[Begin TEXT SHOWN]

I see others using & or % or @ ...


wbinfo -Y $(wbinfo -n "`wbinfo -g | grep Group`" | cut -d " " -f 1)
10005

so the SID mapping is somehow happening. It's weird though as each time I call that with a different group name, the 10000 number just goes up by one. Like it is making up the unix IDs as it goes and perhaps something isn't set right. Shouldn't all of the AD groups be tied to a unix ID automatically, and not just making them up one at a time?

Anyway, I'm not sure if that relates to my real problem here or not. I understand the nix security model pretty well ... windows not so much .. and bringing windows permissions into a nix machine, not at all!! :D This was all set up by another dev who is no longer in our department, I am trying to make sense of it and enhance it.

Steve's suggestion below is probably correct to set the permissions on the share how I need, but what am I missing to get that chgrp command to work right?

Thanks

-----Original Message-----
From: samba-bounces at lists.samba.org [mailto:samba-bounces at lists.samba.org] On Behalf Of Newman, John W
Sent: Monday, May 21, 2012 15:43
To: 'steve'; samba at lists.samba.org
Subject: Re: [Samba] Grant only one AD group to samba share ?

Thanks for the suggestion, but .. that doesn't work ...


chgrp My\ Group /media/share
chgrp: invalid group: `My Group'


"My Group" is a windows AD group, not a local linux group. The machine is "joined" to the windows domain through "net ads join", but I don't think the security is that tightly integrated. I don't have windows groups mapped to linux groups I've created or anything like that. chgrp is expecting a linux group. Right?

Probably I am missing something, or you guys need more information. Any thoughts?


-----Original Message-----
From: samba-bounces at lists.samba.org [mailto:samba-bounces at lists.samba.org] On Behalf Of steve
Sent: Monday, May 21, 2012 11:57
To: samba at lists.samba.org
Subject: Re: [Samba] Grant only one AD group to samba share ?
Post by Newman, John W
All,
On my ubuntu linux machine here, I already have samba set up and
$ wbinfo -g
MYDOMAIN\domain admins
MYDOMAIN\domain users
MYDOMAIN\my group
MYDOMAIN\my group2
Looks good. I need to grant all users in "my group" access to the share, all others shouldn't even see it.

[End TEXT SHOWN]
[Begin DATA PROVIDED]

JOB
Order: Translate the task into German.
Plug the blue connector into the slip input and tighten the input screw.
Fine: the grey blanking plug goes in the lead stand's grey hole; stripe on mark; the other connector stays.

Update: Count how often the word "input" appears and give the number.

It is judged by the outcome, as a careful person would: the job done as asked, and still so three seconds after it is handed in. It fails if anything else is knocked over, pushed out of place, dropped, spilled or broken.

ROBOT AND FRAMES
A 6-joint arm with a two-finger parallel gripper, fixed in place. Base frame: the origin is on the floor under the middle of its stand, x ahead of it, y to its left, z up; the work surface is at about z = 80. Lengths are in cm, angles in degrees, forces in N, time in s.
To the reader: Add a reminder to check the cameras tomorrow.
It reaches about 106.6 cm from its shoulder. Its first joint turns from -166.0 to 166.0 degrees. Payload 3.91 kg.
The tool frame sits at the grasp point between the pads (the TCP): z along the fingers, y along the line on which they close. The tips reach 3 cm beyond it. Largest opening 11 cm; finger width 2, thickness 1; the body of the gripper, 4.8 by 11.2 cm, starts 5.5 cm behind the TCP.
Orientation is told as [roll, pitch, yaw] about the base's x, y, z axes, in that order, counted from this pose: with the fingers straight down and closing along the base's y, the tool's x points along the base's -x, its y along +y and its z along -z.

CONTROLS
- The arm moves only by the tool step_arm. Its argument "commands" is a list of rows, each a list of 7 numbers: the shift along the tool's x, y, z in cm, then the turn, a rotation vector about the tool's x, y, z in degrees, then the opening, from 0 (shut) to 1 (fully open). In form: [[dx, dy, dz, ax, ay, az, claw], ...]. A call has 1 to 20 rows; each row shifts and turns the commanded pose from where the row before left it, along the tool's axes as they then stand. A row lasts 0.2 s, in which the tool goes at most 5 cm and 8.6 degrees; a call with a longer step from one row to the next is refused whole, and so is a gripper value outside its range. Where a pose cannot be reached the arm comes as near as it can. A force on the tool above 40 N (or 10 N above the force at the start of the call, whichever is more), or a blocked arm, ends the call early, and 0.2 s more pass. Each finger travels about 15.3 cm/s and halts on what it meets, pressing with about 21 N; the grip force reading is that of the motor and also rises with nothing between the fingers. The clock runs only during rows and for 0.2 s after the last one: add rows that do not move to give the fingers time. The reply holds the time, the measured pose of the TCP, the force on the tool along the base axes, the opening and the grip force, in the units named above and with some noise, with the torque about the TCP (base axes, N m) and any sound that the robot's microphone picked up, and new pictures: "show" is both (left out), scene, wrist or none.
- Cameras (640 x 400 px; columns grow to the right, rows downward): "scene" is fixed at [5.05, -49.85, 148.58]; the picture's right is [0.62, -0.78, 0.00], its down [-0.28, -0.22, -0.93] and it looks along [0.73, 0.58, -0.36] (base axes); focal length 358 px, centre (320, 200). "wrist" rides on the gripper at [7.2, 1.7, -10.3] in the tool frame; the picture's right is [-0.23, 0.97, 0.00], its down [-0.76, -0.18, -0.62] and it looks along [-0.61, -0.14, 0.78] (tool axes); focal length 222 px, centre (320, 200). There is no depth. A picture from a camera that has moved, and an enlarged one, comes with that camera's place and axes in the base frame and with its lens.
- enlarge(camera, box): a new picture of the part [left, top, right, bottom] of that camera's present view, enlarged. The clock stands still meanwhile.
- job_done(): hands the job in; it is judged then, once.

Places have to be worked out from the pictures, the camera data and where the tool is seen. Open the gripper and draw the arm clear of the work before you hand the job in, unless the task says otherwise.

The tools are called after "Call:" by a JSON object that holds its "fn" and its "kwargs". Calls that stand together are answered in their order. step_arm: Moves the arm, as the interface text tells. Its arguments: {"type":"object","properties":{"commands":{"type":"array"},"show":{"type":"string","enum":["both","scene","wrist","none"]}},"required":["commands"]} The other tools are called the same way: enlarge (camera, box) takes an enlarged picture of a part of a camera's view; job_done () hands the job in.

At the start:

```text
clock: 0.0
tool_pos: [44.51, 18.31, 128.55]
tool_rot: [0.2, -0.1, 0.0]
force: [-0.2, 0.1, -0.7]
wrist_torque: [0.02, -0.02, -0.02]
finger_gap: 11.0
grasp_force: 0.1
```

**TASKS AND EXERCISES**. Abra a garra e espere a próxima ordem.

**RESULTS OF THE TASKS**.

[End DATA PROVIDED]

**TASKS AND EXERCISES**.
1. Please copy out the portion of the text shown from "Anyway, I'm not" to "and enhance it." without changes.
2. Write what comes next in the text shown.

**RESULTS OF THE TASKS**.
1.
Anyway, I'm not sure if that relates to my real problem here or not. I understand the nix security model pretty well ... windows not so much .. and bringing windows permissions into a nix machine, not at all!! :D This was all set up by another dev who is no longer in our department, I am trying to make sense of it and enhance it.

2.
[share]
comment = Testing
path = /media/share
guest ok = no
read only = yes
browseable = no
locking = no
If I put guest ok = yes, everything works fine. If I turn it to no, I get an authentication prompt. Answering it with invalid credentials comes back with "invalid user name or bad password", vs valid credentials says "access denied". So I know that the authentication with the domain controller is working fine, but limiting access to that group only is not.
The group name has a space in it which probably isn't helping. I have tried many different combinations, but nothing seems to work. What is the proper syntax for this? We have winbind separator=\ earlier in tthinkhe config file -- is that part of the problem maybe?
valid users = "MYDOMAIN\My Group"
etc
nothing seems to work. My methodology for testing this is fine as soon as i put guest ok =yes, the share still works. What's the right syntax for valid users= "My Domain\My Group"? Any thoughts?
Thanks,
John
Hi
You don't really need smb.conf to get group only entry.

Just have smb.conf with:

[share]
comment = Testing
path = /media/share

read only = No

chgrp My\ Group /media/share
chmod 0770 /media/share
chmod g+s /media/share
setfacl -d -Rm g::rw /media/share

Now, only members of My Group can get into the share, no matter what you have in smb.conf. Once inside, any files created therein become group rw for My Group members.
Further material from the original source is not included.